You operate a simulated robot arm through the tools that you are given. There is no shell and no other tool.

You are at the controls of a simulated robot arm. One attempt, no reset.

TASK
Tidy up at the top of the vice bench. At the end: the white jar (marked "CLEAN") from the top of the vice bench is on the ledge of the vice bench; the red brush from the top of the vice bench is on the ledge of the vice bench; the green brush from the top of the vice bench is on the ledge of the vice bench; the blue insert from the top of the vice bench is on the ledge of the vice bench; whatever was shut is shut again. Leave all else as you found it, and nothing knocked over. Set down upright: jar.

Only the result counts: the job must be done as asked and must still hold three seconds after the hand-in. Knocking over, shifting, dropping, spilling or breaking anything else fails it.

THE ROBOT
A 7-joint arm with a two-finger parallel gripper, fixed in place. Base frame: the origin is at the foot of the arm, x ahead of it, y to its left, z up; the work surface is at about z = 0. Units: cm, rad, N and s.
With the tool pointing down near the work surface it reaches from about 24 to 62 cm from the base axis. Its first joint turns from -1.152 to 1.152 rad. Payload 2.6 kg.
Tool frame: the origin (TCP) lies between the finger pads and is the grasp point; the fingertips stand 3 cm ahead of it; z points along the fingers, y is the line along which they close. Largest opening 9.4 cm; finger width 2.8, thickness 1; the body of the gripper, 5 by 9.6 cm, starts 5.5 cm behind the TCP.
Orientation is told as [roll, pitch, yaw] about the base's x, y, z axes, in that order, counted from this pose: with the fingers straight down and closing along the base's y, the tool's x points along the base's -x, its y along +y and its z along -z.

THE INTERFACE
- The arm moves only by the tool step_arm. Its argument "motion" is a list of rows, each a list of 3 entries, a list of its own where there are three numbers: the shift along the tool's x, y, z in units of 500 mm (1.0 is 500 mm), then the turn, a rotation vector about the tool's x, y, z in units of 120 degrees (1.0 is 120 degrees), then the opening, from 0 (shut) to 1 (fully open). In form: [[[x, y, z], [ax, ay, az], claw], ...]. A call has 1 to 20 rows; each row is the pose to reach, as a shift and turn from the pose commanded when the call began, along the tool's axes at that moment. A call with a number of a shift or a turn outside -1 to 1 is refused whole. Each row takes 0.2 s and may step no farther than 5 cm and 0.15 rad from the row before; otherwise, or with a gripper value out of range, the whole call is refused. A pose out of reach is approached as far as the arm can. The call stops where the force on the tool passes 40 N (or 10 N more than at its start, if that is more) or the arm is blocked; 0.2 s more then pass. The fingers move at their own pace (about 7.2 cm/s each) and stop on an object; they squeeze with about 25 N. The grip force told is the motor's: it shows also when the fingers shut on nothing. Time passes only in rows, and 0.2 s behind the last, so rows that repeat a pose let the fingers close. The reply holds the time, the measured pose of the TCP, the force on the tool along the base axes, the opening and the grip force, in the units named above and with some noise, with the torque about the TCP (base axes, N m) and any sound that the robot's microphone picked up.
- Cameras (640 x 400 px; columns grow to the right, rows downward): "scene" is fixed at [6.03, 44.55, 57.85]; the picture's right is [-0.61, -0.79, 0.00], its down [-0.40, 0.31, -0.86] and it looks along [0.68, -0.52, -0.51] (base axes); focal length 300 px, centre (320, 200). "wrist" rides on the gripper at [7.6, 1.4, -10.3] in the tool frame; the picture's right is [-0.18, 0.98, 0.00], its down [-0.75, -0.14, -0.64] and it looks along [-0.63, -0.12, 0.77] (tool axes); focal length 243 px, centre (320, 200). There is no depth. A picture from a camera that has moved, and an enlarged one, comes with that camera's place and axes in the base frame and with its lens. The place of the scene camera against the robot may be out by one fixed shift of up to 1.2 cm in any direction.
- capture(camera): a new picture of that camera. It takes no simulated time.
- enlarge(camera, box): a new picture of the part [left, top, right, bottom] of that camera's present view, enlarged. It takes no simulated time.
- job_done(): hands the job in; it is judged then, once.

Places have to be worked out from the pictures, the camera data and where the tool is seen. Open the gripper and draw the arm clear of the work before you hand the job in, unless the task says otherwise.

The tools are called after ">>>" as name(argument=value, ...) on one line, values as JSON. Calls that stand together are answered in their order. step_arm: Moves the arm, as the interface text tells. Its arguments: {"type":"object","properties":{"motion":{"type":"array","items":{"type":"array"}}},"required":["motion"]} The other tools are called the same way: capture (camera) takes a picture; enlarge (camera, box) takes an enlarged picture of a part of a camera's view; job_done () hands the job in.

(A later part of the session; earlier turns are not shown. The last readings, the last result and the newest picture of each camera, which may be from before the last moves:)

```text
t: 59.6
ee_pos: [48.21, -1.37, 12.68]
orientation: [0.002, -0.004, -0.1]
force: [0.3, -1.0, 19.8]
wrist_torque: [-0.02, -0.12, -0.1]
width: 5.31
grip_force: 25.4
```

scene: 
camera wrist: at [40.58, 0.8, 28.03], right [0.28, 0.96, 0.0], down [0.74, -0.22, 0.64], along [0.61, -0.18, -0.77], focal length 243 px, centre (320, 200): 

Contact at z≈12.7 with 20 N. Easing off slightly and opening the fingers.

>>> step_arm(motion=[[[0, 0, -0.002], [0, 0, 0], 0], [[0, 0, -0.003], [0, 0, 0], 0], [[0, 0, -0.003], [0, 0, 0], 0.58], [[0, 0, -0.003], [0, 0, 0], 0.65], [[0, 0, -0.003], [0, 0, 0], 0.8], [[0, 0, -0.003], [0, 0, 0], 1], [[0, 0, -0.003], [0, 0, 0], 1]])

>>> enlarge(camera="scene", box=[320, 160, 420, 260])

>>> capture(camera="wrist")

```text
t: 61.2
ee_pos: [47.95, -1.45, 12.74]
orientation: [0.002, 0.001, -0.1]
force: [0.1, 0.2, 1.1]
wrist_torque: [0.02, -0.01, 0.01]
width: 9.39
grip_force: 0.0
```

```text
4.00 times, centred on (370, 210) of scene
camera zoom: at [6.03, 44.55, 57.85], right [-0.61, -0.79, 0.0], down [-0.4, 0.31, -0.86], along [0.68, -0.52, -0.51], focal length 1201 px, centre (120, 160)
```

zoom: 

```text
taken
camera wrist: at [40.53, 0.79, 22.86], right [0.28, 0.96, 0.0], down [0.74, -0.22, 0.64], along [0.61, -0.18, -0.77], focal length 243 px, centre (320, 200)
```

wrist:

• Exercise details: From the data above, extract every line in its exact form. Use JSON: a list with one string for each line that is not empty.

• Solution to this exercise:
[
  "You operate a simulated robot arm through the tools that you are given. There is no shell and no other tool.",
  "You are at the controls of a simulated robot arm. One attempt, no reset.",
  "TASK",
  "Tidy up at the top of the vice bench. At the end: the white jar (marked \"CLEAN\") from the top of the vice bench is on the ledge of the vice bench; the red brush from the top of the vice bench is on the ledge of the vice bench; the green brush from the top of the vice bench is on the ledge of the vice bench; the blue insert from the top of the vice bench is on the ledge of the vice bench; whatever was shut is shut again. Leave all else as you found it, and nothing knocked over. Set down upright: jar.",
  "Only the result counts: the job must be done as asked and must still hold three seconds after the hand-in. Knocking over, shifting, dropping, spilling or breaking anything else fails it.",
  "THE ROBOT",
  "A 7-joint arm with a two-finger parallel gripper, fixed in place. Base frame: the origin is at the foot of the arm, x ahead of it, y to its left, z up; the work surface is at about z = 0. Units: cm, rad, N and s.",
  "With the tool pointing down near the work surface it reaches from about 24 to 62 cm from the base axis. Its first joint turns from -1.152 to 1.152 rad. Payload 2.6 kg.",
  "Tool frame: the origin (TCP) lies between the finger pads and is the grasp point; the fingertips stand 3 cm ahead of it; z points along the fingers, y is the line along which they close. Largest opening 9.4 cm; finger width 2.8, thickness 1; the body of the gripper, 5 by 9.6 cm, starts 5.5 cm behind the TCP.",
  "Orientation is told as [roll, pitch, yaw] about the base's x, y, z axes, in that order, counted from this pose: with the fingers straight down and closing along the base's y, the tool's x points along the base's -x, its y along +y and its z along -z.",
  "THE INTERFACE",
  "- The arm moves only by the tool step_arm. Its argument \"motion\" is a list of rows, each a list of 3 entries, a list of its own where there are three numbers: the shift along the tool's x, y, z in units of 500 mm (1.0 is 500 mm), then the turn, a rotation vector about the tool's x, y, z in units of 120 degrees (1.0 is 120 degrees), then the opening, from 0 (shut) to 1 (fully open). In form: [[[x, y, z], [ax, ay, az], claw], ...]. A call has 1 to 20 rows; each row is the pose to reach, as a shift and turn from the pose commanded when the call began, along the tool's axes at that moment. A call with a number of a shift or a turn outside -1 to 1 is refused whole. Each row takes 0.2 s and may step no farther than 5 cm and 0.15 rad from the row before; otherwise, or with a gripper value out of range, the whole call is refused. A pose out of reach is approached as far as the arm can. The call stops where the force on the tool passes 40 N (or 10 N more than at its start, if that is more) or the arm is blocked; 0.2 s more then pass. The fingers move at their own pace (about 7.2 cm/s each) and stop on an object; they squeeze with about 25 N. The grip force told is the motor's: it shows also when the fingers shut on nothing. Time passes only in rows, and 0.2 s behind the last, so rows that repeat a pose let the fingers close. The reply holds the time, the measured pose of the TCP, the force on the tool along the base axes, the opening and the grip force, in the units named above and with some noise, with the torque about the TCP (base axes, N m) and any sound that the robot's microphone picked up.",
  "- Cameras (640 x 400 px; columns grow to the right, rows downward): \"scene\" is fixed at [6.03, 44.55, 57.85]; the picture's right is [-0.61, -0.79, 0.00], its down [-0.40, 0.31, -0.86] and it looks along [0.68, -0.52, -0.51] (base axes); focal length 300 px, centre (320, 200). \"wrist\" rides on the gripper at [7.6, 1.4, -10.3] in the tool frame; the picture's right is [-0.18, 0.98, 0.00], its down [-0.75, -0.14, -0.64] and it looks along [-0.63, -0.12, 0.77] (tool axes); focal length 243 px, centre (320, 200). There is no depth. A picture from a camera that has moved, and an enlarged one, comes with that camera's place and axes in the base frame and with its lens. The place of the scene camera against the robot may be out by one fixed shift of up to 1.2 cm in any direction.",
  "- capture(camera): a new picture of that camera. It takes no simulated time.",
  "- enlarge(camera, box): a new picture of the part [left, top, right, bottom] of that camera's present view, enlarged. It takes no simulated time.",
  "- job_done(): hands the job in; it is judged then, once.",
  "Places have to be worked out from the pictures, the camera data and where the tool is seen. Open the gripper and draw the arm clear of the work before you hand the job in, unless the task says otherwise.",
  "The tools are called after \">>>\" as name(argument=value, ...) on one line, values as JSON. Calls that stand together are answered in their order. step_arm: Moves the arm, as the interface text tells. Its arguments: {\"type\":\"object\",\"properties\":{\"motion\":{\"type\":\"array\",\"items\":{\"type\":\"array\"}}},\"required\":[\"motion\"]} The other tools are called the same way: capture (camera) takes a picture; enlarge (camera, box) takes an enlarged picture of a part of a camera's view; job_done () hands the job in.",
  "(A later part of the session; earlier turns are not shown. The last readings, the last result and the newest picture of each camera, which may be from before the last moves:)",
  "```text",
  "t: 59.6",
  "ee_pos: [48.21, -1.37, 12.68]",
  "orientation: [0.002, -0.004, -0.1]",
  "force: [0.3, -1.0, 19.8]",
  "wrist_torque: [-0.02, -0.12, -0.1]",
  "width: 5.31",
  "grip_force: 25.4",
  "```",
  "scene: ",
  "camera wrist: at [40.58, 0.8, 28.03], right [0.28, 0.96, 0.0], down [0.74, -0.22, 0.64], along [0.61, -0.18, -0.77], focal length 243 px, centre (320, 200): ",
  "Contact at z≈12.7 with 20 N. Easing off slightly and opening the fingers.",
  ">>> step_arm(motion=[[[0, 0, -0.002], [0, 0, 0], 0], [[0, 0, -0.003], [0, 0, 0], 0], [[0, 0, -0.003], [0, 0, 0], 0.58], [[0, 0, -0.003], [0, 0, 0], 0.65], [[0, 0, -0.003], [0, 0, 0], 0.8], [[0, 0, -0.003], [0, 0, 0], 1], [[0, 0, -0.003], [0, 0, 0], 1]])",
  ">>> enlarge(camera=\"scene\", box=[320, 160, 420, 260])",
  ">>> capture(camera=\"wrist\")",
  "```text",
  "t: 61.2",
  "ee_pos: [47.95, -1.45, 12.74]",
  "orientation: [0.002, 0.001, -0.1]",
  "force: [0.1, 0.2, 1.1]",
  "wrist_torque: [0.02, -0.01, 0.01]",
  "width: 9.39",
  "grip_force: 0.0",
  "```",
  "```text",
  "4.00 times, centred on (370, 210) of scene",
  "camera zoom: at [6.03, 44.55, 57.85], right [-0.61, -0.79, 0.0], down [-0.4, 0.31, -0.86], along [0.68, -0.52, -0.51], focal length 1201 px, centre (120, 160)",
  "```",
  "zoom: ",
  "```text",
  "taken",
  "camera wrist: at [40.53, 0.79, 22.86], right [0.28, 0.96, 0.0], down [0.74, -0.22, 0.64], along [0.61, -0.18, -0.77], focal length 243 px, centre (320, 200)",
  "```",
  "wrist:"
]